Work instructions:
• a. Take the source excerpt and repeat only what runs from "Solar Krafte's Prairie" through "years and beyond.".
• b. How does the source excerpt go on? Write the next part.

Source excerpt:
Solar Krafte Utilities / #200 - 4040 Bowness Road NW, Calgary, AB, T3B 3R7 / T 403.879.9768 / F 403.879.9769 / / © 2019

Grid parity solar power generation has been Solar Krafte's exclusive focus from inception.

We build green, benign solar farms intelligently, with scale, through contiguous build-outs, resulting in power prices that beat carbon burning generation now, and even much more so in the future.

Solar Krafte's Prairie Sunlight family of solar farms brings world class, utility-scale, solar PV to Alberta.
About the Project

The proposed Wrentham Solar Project is a 41.4 megawatt (MW) solar facility, located on 334 acres of private land in the County of Warner, Alberta, east of the Hamlet of Wrentham.


The project is estimated to offset 17,000 tonnes of greenhouse gas emissions annually, generating enough electricity to power more than 10,300 Alberta homes.

The total capital cost of the project is expected to exceed $65 million, bringing an important source of direct and indirect economic activity to the County of Warner and the Hamlet of Wrentham.

The project is expected to be completed in two phases with commercial operations commencing in early 2019 and continuing over the next 30 years and beyond.

Recorded information:
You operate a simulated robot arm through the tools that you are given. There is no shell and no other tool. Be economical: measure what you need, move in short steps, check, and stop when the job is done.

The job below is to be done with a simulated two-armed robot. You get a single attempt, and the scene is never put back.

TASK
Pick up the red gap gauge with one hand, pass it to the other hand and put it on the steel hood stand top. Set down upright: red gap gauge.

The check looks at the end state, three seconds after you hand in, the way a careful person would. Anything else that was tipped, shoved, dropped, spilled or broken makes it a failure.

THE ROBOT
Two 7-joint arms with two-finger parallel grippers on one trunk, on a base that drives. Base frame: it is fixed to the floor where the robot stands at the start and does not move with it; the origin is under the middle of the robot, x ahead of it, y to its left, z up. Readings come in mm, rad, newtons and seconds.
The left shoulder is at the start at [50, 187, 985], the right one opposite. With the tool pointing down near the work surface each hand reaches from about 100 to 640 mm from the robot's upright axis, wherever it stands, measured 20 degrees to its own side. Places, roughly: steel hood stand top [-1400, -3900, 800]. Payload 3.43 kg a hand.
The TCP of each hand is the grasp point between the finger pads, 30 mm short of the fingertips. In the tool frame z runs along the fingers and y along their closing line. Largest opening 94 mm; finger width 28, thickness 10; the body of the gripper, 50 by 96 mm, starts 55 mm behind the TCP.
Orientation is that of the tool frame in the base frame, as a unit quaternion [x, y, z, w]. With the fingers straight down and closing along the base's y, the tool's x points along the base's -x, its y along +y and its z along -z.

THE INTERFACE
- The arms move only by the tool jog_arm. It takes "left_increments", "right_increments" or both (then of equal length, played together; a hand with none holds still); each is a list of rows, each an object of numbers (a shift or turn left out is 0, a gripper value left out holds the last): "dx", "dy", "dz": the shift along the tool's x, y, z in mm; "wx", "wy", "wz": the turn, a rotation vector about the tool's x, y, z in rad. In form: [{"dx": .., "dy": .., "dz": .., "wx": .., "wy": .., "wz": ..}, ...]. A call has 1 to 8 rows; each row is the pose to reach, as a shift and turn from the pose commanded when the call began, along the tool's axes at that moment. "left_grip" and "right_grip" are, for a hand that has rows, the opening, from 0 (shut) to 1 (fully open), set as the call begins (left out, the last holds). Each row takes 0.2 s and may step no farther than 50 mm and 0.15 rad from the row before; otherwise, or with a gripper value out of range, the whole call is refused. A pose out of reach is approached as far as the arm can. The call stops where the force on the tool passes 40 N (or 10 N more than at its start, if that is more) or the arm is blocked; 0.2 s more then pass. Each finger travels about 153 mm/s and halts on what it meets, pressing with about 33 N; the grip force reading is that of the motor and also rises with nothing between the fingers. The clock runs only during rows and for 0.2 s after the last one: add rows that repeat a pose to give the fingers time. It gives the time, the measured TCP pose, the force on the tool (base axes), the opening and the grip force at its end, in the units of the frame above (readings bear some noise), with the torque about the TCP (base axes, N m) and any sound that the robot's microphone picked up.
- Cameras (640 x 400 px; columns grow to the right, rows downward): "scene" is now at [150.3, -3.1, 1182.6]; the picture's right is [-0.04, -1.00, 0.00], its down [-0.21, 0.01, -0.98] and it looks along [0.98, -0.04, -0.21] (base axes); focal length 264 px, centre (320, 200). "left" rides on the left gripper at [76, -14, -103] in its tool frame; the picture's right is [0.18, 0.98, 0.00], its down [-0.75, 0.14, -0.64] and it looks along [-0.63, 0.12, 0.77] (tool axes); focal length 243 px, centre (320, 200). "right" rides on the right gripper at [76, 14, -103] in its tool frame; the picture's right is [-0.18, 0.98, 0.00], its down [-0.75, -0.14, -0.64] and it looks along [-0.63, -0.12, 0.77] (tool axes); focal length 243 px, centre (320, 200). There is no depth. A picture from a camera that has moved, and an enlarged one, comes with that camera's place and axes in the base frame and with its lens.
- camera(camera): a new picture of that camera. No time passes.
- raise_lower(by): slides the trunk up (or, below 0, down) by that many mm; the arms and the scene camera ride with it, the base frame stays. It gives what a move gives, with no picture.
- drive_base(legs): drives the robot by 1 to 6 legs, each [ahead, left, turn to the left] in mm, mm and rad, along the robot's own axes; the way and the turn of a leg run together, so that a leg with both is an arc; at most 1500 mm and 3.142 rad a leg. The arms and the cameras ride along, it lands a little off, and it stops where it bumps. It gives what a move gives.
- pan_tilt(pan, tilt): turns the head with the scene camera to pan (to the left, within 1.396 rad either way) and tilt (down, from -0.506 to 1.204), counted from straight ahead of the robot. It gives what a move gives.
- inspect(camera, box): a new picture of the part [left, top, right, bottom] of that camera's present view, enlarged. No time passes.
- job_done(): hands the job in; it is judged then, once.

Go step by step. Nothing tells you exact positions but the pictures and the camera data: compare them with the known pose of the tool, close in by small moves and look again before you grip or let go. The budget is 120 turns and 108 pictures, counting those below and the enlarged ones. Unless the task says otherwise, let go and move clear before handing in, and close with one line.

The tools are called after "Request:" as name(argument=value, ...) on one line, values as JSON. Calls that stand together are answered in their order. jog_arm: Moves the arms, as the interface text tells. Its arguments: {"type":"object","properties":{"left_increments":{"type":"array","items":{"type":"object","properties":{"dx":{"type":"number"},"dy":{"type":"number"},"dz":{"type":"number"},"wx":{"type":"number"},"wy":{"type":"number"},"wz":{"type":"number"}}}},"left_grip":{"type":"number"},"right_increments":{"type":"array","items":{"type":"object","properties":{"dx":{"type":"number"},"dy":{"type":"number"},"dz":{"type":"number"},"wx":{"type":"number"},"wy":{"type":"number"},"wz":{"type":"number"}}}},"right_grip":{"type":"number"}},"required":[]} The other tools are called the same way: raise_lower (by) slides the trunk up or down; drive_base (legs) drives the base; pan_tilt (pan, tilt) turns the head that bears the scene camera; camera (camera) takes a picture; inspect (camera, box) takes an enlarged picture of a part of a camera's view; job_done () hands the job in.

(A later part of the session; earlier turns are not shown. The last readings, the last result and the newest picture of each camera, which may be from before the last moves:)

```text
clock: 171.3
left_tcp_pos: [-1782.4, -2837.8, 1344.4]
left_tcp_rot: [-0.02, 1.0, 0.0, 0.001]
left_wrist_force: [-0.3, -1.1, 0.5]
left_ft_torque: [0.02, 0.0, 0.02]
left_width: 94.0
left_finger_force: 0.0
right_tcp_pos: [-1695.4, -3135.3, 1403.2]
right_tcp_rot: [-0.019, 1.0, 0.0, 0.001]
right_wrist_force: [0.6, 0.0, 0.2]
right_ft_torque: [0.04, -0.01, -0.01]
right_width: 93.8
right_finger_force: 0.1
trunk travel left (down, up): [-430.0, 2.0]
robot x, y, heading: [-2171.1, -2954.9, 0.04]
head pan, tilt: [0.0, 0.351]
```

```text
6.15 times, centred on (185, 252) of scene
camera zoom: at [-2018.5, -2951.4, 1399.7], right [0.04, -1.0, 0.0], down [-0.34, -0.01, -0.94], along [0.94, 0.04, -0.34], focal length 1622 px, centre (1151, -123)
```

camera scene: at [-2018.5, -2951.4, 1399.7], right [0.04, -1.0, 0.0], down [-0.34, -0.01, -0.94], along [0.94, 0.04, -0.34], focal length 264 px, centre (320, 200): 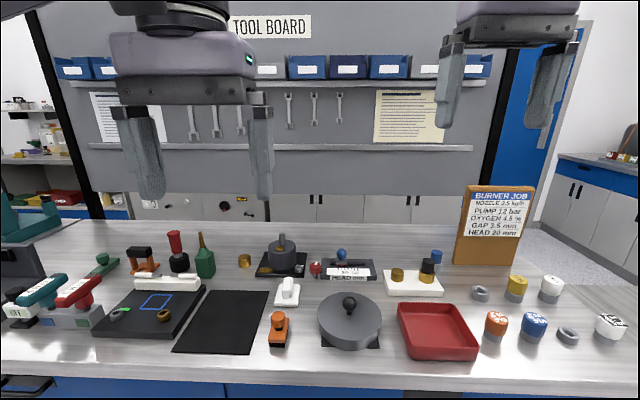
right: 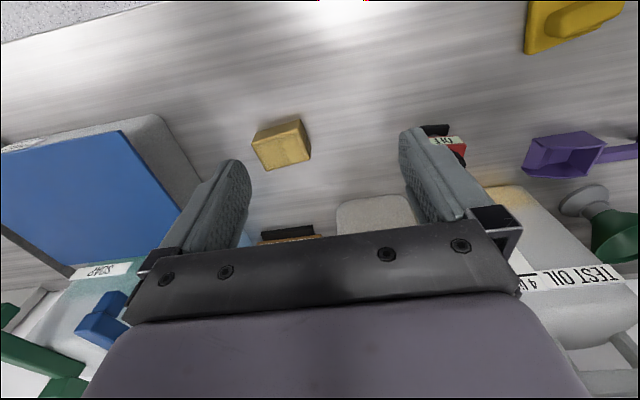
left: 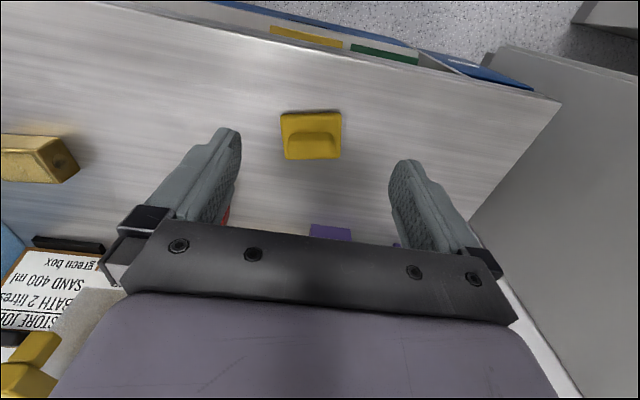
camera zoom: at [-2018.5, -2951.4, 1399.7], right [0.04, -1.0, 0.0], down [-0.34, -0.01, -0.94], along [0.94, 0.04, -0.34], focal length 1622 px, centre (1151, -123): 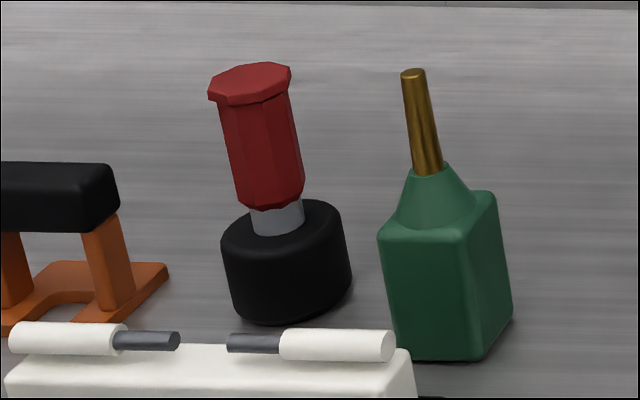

Responses:
• a.
Solar Krafte's Prairie Sunlight family of solar farms brings world class, utility-scale, solar PV to Alberta.
About the Project

The proposed Wrentham Solar Project is a 41.4 megawatt (MW) solar facility, located on 334 acres of private land in the County of Warner, Alberta, east of the Hamlet of Wrentham.


The project is estimated to offset 17,000 tonnes of greenhouse gas emissions annually, generating enough electricity to power more than 10,300 Alberta homes.

The total capital cost of the project is expected to exceed $65 million, bringing an important source of direct and indirect economic activity to the County of Warner and the Hamlet of Wrentham.

The project is expected to be completed in two phases with commercial operations commencing in early 2019 and continuing over the next 30 years and beyond.

• b.
The project will tie directly into the local FortisAlberta electricity distribution grid, benefiting neighbouring businesses, residences, and farming operations with the use of clean, renewable power during daytime periods.

Wrentham Solar Project


The proposed project is sited on the north half of Section 36, Township 6, Range 16, Meridian 4 (click here for detailed map).

Clean, renewable power without subsidies

Solar Krafte focuses solely on power generation in solar rich jurisdictions, where the price for power is not subsidized, delivering power to consumers at the best price, and without emissions or waste.

Through technological advances, and substantial global manufacturing supply increases, the cost to build a commercial scale solar power plant has dropped dramatically over the past few years. What cost us $100 million to build seven years ago, we can build today for $25 million.

Solar Project

Attend our Open House


To learn more about the project and provide input, we invite you to join us at our community open house:

June 24, 2017
Wrentham Community Centre
1 to 4 PM

Project Schedule


Notify stakeholders
 June 2017


Open House
June 2017


File development permit application with
County of Warner

July 2017


File power plant application with Alberta Utilities Commission
Fall 2017


Summer/ Fall 2019


In-Service Date
Fall 2019


Solar Krafte is committed to mitigating any potential negative environmental impacts, and is currently working with Alberta Environment and Parks to assess the impact of this project on local wildlife and vegetation.

The project area consists of cultivated cropland, which we specifically targeted to avoid potential conflicts with wildlife habitat.


Our solar generators produce clean, renewable power without emissions or waste, and therefore help to reduce the amount of greenhouse gases emitted during the production of electricity.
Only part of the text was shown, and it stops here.